▶ **YOUR OBJECTIVE**
Determine how many lines contain the string "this", then reply with that figure only.

▶ **EXTRACTED INFORMATION**
'''
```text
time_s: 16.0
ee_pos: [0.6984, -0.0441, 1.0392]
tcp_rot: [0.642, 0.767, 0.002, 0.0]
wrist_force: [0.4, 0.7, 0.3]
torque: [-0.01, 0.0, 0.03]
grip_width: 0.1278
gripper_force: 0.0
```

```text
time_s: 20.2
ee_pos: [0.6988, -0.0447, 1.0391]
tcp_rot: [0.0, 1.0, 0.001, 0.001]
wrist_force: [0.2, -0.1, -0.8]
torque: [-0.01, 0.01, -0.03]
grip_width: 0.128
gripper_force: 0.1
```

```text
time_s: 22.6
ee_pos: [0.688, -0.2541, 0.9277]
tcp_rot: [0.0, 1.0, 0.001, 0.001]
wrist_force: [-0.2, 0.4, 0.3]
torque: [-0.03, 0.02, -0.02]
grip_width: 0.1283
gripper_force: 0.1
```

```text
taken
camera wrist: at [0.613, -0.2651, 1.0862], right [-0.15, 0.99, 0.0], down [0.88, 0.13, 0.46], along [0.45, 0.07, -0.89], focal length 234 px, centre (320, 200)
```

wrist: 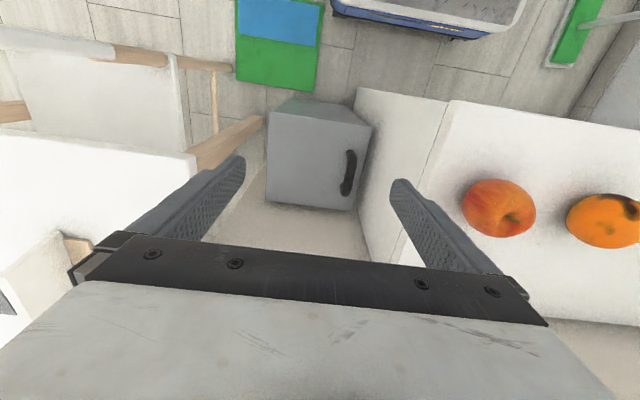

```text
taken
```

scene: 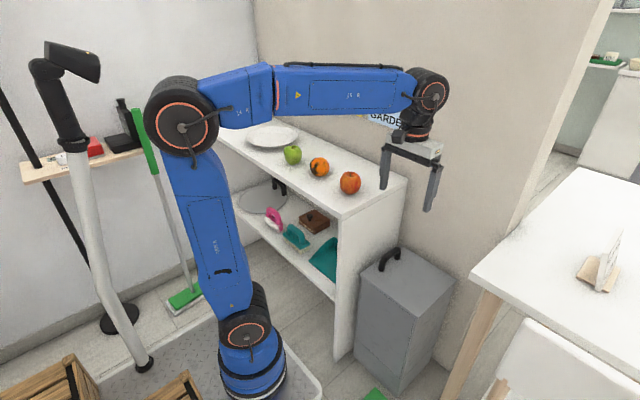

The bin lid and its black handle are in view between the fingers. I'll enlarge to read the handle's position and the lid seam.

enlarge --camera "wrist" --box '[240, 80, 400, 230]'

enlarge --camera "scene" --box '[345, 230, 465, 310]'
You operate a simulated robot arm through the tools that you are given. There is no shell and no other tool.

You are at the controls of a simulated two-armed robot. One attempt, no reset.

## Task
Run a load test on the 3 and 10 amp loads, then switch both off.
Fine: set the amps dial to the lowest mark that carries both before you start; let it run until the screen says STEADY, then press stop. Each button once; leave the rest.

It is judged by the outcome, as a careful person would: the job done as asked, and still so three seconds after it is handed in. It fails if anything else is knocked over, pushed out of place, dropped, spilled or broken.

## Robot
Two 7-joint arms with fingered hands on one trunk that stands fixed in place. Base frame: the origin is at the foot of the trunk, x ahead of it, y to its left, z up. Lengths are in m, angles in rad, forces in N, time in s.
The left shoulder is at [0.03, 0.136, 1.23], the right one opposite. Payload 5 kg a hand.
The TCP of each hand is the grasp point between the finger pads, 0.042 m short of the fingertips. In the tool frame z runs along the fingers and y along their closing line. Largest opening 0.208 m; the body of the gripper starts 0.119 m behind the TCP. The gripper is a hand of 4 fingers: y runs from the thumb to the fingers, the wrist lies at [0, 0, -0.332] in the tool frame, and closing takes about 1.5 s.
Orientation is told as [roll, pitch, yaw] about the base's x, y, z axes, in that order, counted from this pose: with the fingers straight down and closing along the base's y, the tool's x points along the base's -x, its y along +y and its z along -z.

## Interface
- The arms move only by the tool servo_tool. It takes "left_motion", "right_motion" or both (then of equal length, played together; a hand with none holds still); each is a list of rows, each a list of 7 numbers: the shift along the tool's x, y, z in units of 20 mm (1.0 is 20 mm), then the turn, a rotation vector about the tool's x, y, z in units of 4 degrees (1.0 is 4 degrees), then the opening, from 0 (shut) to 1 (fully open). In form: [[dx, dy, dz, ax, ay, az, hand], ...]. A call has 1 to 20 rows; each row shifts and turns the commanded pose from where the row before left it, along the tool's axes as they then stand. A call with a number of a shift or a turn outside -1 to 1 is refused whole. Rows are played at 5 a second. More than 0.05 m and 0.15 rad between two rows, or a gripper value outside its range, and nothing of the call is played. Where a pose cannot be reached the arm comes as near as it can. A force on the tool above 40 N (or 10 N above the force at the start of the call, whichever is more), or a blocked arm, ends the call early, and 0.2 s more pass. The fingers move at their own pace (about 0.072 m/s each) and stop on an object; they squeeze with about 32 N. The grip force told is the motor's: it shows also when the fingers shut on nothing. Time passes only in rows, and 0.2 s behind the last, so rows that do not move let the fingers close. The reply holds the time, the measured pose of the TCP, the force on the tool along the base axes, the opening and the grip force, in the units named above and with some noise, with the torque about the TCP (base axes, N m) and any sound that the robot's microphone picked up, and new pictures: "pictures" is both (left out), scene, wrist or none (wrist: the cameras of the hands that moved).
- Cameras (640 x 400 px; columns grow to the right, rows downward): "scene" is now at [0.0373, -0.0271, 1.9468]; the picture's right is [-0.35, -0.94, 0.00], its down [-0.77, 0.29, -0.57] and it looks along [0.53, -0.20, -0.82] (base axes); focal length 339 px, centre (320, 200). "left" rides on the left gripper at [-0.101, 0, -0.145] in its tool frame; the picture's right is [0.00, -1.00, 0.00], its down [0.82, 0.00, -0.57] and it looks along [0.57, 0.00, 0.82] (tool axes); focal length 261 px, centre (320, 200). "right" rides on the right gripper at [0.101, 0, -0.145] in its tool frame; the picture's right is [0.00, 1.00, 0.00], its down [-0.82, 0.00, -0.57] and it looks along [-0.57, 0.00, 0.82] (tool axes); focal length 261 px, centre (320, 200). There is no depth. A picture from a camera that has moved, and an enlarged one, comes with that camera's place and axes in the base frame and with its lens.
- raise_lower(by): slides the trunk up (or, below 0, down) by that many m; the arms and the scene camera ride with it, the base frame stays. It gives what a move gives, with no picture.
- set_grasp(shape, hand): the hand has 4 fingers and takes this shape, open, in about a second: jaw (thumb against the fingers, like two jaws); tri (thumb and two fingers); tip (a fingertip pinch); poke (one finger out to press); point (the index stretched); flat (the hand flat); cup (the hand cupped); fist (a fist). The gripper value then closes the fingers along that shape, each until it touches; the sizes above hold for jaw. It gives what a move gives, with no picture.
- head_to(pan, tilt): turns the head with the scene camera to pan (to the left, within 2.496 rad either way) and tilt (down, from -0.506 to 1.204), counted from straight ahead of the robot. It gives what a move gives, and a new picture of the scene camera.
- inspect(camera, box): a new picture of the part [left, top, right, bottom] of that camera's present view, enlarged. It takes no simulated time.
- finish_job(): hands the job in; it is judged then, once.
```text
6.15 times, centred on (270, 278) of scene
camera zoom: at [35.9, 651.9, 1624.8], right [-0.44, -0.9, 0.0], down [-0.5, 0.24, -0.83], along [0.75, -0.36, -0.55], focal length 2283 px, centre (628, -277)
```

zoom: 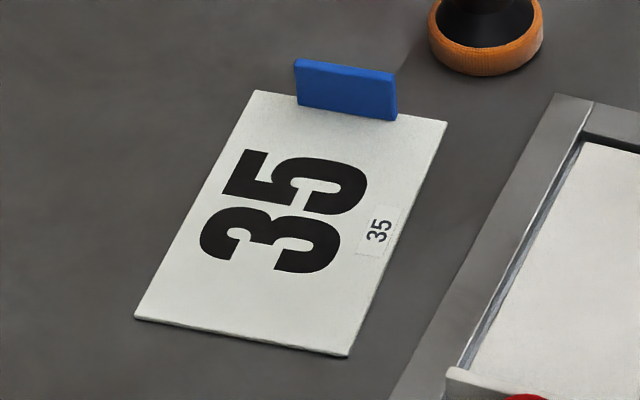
'''
▶ **FULL RESPONSE**
2